*Written problem:* Return each line of the material verbatim.

*Data segment:*
>> START
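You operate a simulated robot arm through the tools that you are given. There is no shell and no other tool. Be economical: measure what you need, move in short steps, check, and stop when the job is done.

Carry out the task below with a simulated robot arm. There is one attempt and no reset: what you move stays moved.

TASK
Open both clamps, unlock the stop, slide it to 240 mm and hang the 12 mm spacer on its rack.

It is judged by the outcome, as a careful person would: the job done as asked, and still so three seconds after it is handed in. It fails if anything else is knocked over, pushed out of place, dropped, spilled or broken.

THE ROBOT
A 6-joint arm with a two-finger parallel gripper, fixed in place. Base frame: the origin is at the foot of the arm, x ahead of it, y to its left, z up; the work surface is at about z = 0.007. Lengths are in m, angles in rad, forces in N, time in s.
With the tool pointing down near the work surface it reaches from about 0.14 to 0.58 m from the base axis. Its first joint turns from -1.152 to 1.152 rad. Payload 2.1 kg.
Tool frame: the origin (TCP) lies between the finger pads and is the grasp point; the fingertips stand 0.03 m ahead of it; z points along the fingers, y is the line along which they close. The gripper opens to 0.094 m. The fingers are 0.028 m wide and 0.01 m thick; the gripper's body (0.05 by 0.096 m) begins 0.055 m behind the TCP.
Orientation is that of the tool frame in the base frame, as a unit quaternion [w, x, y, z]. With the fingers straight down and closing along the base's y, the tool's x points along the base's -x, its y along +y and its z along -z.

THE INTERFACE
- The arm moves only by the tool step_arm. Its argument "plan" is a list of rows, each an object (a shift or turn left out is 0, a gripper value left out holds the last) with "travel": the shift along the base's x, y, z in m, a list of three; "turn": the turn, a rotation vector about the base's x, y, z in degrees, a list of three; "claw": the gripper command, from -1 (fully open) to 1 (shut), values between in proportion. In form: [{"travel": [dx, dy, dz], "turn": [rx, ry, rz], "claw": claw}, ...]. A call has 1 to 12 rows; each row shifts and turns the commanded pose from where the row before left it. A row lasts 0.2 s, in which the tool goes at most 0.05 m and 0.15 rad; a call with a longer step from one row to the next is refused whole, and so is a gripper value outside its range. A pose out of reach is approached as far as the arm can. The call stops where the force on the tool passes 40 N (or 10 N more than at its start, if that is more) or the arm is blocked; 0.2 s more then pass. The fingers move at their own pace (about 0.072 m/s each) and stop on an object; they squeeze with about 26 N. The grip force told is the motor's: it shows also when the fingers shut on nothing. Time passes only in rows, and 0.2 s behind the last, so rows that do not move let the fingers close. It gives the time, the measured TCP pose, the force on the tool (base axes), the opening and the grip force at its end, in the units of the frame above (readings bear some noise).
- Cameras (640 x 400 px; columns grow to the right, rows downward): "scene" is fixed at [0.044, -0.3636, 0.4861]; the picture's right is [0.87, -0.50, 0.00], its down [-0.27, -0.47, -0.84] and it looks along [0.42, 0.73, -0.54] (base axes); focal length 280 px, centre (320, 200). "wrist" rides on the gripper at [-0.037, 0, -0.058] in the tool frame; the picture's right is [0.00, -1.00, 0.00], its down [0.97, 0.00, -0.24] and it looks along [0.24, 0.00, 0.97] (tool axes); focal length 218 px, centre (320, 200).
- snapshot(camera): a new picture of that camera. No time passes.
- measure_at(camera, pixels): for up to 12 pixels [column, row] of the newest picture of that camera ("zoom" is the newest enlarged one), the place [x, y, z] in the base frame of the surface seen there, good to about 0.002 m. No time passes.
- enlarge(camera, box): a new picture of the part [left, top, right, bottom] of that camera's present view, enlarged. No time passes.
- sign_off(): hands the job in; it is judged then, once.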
>> END
*Result of the task:*
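You operate a simulated robot arm through the tools that you are given. There is no shell and no other tool. Be economical: measure what you need, move in short steps, check, and stop when the job is done.

Carry out the task below with a simulated robot arm. There is one attempt and no reset: what you move stays moved.

TASK
Open both clamps, unlock the stop, slide it to 240 mm and hang the 12 mm spacer on its rack.

It is judged by the outcome, as a careful person would: the job done as asked, and still so three seconds after it is handed in. It fails if anything else is knocked over, pushed out of place, dropped, spilled or broken.

THE ROBOT
A 6-joint arm with a two-finger parallel gripper, fixed in place. Base frame: the origin is at the foot of the arm, x ahead of it, y to its left, z up; the work surface is at about z = 0.007. Lengths are in m, angles in rad, forces in N, time in s.
With the tool pointing down near the work surface it reaches from about 0.14 to 0.58 m from the base axis. Its first joint turns from -1.152 to 1.152 rad. Payload 2.1 kg.
Tool frame: the origin (TCP) lies between the finger pads and is the grasp point; the fingertips stand 0.03 m ahead of it; z points along the fingers, y is the line along which they close. The gripper opens to 0.094 m. The fingers are 0.028 m wide and 0.01 m thick; the gripper's body (0.05 by 0.096 m) begins 0.055 m behind the TCP.
Orientation is that of the tool frame in the base frame, as a unit quaternion [w, x, y, z]. With the fingers straight down and closing along the base's y, the tool's x points along the base's -x, its y along +y and its z along -z.

THE INTERFACE
- The arm moves only by the tool step_arm. Its argument "plan" is a list of rows, each an object (a shift or turn left out is 0, a gripper value left out holds the last) with "travel": the shift along the base's x, y, z in m, a list of three; "turn": the turn, a rotation vector about the base's x, y, z in degrees, a list of three; "claw": the gripper command, from -1 (fully open) to 1 (shut), values between in proportion. In form: [{"travel": [dx, dy, dz], "turn": [rx, ry, rz], "claw": claw}, ...]. A call has 1 to 12 rows; each row shifts and turns the commanded pose from where the row before left it. A row lasts 0.2 s, in which the tool goes at most 0.05 m and 0.15 rad; a call with a longer step from one row to the next is refused whole, and so is a gripper value outside its range. A pose out of reach is approached as far as the arm can. The call stops where the force on the tool passes 40 N (or 10 N more than at its start, if that is more) or the arm is blocked; 0.2 s more then pass. The fingers move at their own pace (about 0.072 m/s each) and stop on an object; they squeeze with about 26 N. The grip force told is the motor's: it shows also when the fingers shut on nothing. Time passes only in rows, and 0.2 s behind the last, so rows that do not move let the fingers close. It gives the time, the measured TCP pose, the force on the tool (base axes), the opening and the grip force at its end, in the units of the frame above (readings bear some noise).
- Cameras (640 x 400 px; columns grow to the right, rows downward): "scene" is fixed at [0.044, -0.3636, 0.4861]; the picture's right is [0.87, -0.50, 0.00], its down [-0.27, -0.47, -0.84] and it looks along [0.42, 0.73, -0.54] (base axes); focal length 280 px, centre (320, 200). "wrist" rides on the gripper at [-0.037, 0, -0.058] in the tool frame; the picture's right is [0.00, -1.00, 0.00], its down [0.97, 0.00, -0.24] and it looks along [0.24, 0.00, 0.97] (tool axes); focal length 218 px, centre (320, 200).
- snapshot(camera): a new picture of that camera. No time passes.
- measure_at(camera, pixels): for up to 12 pixels [column, row] of the newest picture of that camera ("zoom" is the newest enlarged one), the place [x, y, z] in the base frame of the surface seen there, good to about 0.002 m. No time passes.
- enlarge(camera, box): a new picture of the part [left, top, right, bottom] of that camera's present view, enlarged. No time passes.
- sign_off(): hands the job in; it is judged then, once.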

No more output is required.